DIRECTIONS FOR THIS TASK:
Your answer is an exact quotation from the page text: it starts at "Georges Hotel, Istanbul" and ends at "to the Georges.".
___ PAGE TEXT
Georges Hotel, Istanbul

After a stint in the business district of town, I was pleased to return to Galata, the home of the Georges Hotel. Lugging our bags up steep cobbled streets, we wondered where and when we might find this hidden gem. There were no signs on the street, no signs on doors to indicate such an establishment. I went to ask a smartly dressed waiter who was dawdling in what looked like a dark clothes shop. Rather than offering useful directions, he wrying smiled and stepped aside welcoming us to the Georges.

This discreet design hotel is set out in an unconventional way. You enter through the restaurant, Le Fumoir, a lovely little French affair which sadly seemed empty throughout our stay. The lavish red carpet, flickering candlelight and exposed brickwork make the whole room rather sultry and macabre. A heavy velvet curtain is pulled to one side to allow guests to ascend the slim building to their prospective bedrooms.

Although the rooms number from 1 to 21 there are just 20 rooms, number 13 is omitted, apparently this is to cater for superstitious tourists, which I found amusing. Each room is designed and decorated in a contemporary but local style, modern handmade furnishings add character and charm to the simple elegant rooms. We didn’t have to go far to find our homely abode, room 8 on the first floor. I initially noticed the glossy wooden flooring and the ornate blue tiling in the tiny adjoining bathroom. The colours and materials are carefully selected for the finest quality and comfort. The bed looked like a huge white cushion it was so plump and tightly bound in a crisp white sheet. A small cream leather topped desk and stool were neatly arranged with inspiring magazines and stationery.

A thin curtain on one side of the room pulled aside to reveal a balcony overlooking the street below. Although the space was limited, the Georges rooms are equipped with every luxury gadget your could need, I particularly appreciated the Nespresso machine. Spending time in our lovely little room was a welcome break from the busy touristy streets. My only qualm with the room was that it was a little dark in the evenings when the daylight faded.

Breakfast is served in the most idyllic of settings, the rooftop overlooking the city beneath the blazing sun. Each morning we picked at a delightful assortment of food: fresh fruit and crunchy French toast with honey was received greedily and gratefully. Good Western coffee is hard to find in Istanbul but the Georges knows how to cater for tourists serving up a delicious cappuccino.

The location and the chic design are enough to persuade any visitor to pick Georges Hotel for their luxury holiday accommodation, but it is the ‘above and beyond’ thoughtful service that ensures guests return year after year.

More information and book a stay at Georges Hotel here: www.georges.com/en

Mangerie, Istanbul

Istanbul is a big city with lots of burgeoning little neighbourhoods. The upmarket Bebek area on the water’s edge is where the stylish Turkish ladies “do brunch”. Mangerie is one of the most popular hang-outs here, located at the top of an unlikely, scruffy building with a favoured outdoor terrace offering enviable views of the Bosphorus River.
______
___ SUPPLIED ENTRIES
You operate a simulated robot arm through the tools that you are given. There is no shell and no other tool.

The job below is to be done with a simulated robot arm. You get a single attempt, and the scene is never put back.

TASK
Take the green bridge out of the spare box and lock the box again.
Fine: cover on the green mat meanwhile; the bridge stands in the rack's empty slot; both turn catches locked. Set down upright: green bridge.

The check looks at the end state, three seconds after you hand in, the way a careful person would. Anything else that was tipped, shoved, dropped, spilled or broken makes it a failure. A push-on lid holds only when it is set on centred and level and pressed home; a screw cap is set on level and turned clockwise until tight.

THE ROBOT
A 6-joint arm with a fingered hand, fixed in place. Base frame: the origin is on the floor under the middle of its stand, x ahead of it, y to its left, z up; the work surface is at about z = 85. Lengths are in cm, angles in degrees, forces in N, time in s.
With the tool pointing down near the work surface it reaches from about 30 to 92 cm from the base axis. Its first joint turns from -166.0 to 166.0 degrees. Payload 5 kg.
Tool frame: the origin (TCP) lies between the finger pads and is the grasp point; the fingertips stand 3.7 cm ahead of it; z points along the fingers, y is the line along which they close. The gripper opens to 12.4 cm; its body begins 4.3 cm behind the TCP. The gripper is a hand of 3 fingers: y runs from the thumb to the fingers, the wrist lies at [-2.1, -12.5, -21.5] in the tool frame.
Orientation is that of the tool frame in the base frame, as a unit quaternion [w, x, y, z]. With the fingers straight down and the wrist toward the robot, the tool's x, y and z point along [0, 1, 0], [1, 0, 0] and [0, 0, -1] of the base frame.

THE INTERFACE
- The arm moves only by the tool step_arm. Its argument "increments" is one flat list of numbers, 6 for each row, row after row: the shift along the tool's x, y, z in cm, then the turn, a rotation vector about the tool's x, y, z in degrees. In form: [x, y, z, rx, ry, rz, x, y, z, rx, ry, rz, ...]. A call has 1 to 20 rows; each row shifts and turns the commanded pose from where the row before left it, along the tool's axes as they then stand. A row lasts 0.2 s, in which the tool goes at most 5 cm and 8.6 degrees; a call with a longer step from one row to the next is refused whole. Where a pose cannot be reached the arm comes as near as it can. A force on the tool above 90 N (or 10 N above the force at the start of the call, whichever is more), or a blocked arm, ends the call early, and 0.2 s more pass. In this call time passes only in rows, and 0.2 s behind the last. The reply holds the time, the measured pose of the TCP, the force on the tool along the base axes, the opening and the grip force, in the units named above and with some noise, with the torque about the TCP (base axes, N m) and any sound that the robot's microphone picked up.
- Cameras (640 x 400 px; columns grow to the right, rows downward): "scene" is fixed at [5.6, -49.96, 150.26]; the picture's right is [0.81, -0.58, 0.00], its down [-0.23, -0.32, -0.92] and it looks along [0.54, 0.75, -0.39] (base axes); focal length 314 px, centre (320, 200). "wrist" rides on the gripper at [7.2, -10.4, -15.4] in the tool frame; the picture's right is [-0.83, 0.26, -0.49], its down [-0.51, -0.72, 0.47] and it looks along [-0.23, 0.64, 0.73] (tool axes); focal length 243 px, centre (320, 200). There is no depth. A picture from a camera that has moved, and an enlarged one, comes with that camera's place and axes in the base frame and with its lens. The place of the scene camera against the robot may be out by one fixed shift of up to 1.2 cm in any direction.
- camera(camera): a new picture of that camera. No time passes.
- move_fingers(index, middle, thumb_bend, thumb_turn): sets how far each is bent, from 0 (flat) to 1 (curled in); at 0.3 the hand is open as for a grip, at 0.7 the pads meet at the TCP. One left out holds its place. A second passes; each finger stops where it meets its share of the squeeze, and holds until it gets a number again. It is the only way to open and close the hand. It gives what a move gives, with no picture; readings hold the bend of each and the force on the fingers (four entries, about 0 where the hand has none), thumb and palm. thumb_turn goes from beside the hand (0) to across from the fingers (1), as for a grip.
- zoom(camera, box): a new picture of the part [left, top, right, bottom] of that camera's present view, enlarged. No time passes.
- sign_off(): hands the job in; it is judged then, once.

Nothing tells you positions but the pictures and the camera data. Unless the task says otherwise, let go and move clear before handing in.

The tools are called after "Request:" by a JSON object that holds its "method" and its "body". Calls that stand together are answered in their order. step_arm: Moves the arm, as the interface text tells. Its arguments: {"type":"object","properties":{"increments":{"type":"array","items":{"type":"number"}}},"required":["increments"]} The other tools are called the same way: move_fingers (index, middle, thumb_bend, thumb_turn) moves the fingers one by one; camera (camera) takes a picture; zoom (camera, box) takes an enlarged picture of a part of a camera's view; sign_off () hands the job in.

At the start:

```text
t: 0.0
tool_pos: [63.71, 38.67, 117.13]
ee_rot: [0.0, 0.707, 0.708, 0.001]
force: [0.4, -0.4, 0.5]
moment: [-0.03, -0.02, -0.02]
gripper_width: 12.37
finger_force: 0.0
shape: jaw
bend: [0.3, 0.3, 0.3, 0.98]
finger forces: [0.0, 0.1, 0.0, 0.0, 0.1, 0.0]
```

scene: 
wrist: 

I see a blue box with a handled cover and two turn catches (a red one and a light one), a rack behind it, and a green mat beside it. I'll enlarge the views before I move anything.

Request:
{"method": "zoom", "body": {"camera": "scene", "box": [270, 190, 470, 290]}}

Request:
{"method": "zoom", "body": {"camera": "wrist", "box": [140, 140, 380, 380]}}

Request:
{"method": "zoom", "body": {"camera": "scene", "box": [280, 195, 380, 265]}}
______
___ SUPPLIED ENTRIES
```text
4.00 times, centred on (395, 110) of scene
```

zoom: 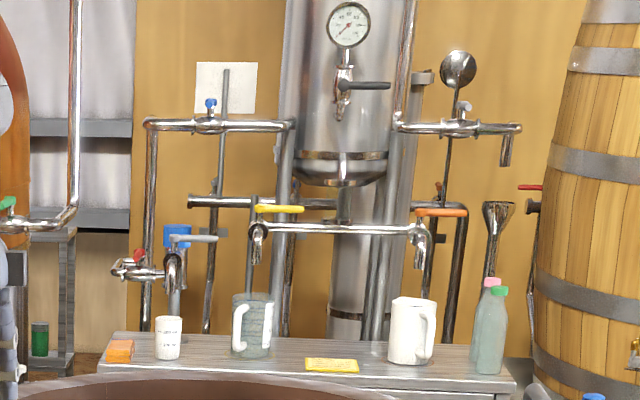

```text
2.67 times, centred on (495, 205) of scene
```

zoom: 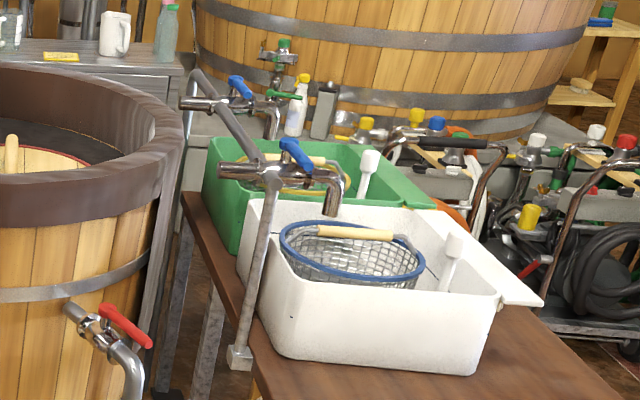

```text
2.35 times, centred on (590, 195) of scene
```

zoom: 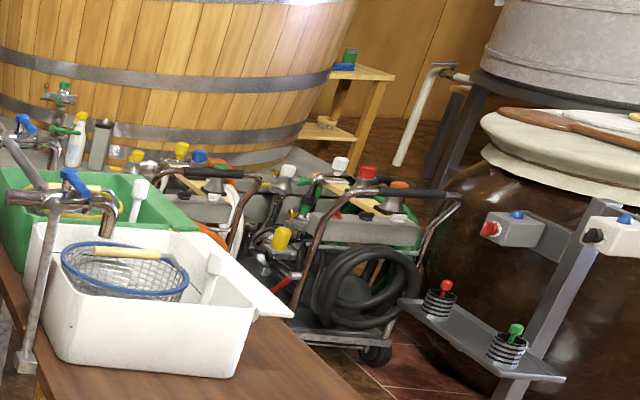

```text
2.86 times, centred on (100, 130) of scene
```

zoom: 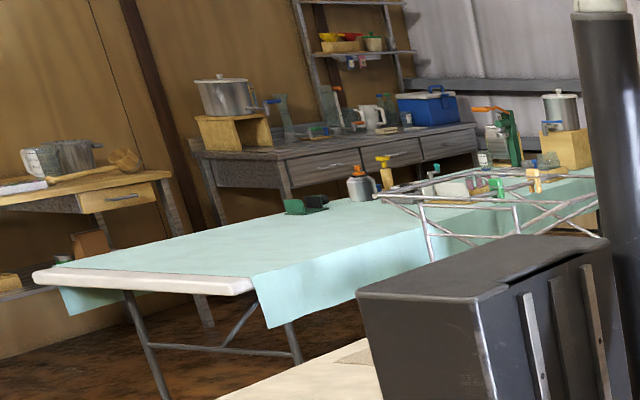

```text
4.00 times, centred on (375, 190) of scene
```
______
OUTPUT OF THE EXERCISE:
Georges Hotel, Istanbul

After a stint in the business district of town, I was pleased to return to Galata, the home of the Georges Hotel. Lugging our bags up steep cobbled streets, we wondered where and when we might find this hidden gem. There were no signs on the street, no signs on doors to indicate such an establishment. I went to ask a smartly dressed waiter who was dawdling in what looked like a dark clothes shop. Rather than offering useful directions, he wrying smiled and stepped aside welcoming us to the Georges.